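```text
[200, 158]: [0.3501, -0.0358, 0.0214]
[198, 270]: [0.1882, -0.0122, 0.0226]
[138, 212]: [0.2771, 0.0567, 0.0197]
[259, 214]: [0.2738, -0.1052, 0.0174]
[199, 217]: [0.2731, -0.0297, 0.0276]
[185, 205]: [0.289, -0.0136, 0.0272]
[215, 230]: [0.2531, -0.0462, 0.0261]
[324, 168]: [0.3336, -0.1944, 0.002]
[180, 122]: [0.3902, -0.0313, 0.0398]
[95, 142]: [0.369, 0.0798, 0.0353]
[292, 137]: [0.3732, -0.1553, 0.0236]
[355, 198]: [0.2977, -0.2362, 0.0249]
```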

* Request:
Write the listing out again, exactly as shown above.

* Output of the exercise:
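```text
[200, 158]: [0.3501, -0.0358, 0.0214]
[198, 270]: [0.1882, -0.0122, 0.0226]
[138, 212]: [0.2771, 0.0567, 0.0197]
[259, 214]: [0.2738, -0.1052, 0.0174]
[199, 217]: [0.2731, -0.0297, 0.0276]
[185, 205]: [0.289, -0.0136, 0.0272]
[215, 230]: [0.2531, -0.0462, 0.0261]
[324, 168]: [0.3336, -0.1944, 0.002]
[180, 122]: [0.3902, -0.0313, 0.0398]
[95, 142]: [0.369, 0.0798, 0.0353]
[292, 137]: [0.3732, -0.1553, 0.0236]
[355, 198]: [0.2977, -0.2362, 0.0249]
```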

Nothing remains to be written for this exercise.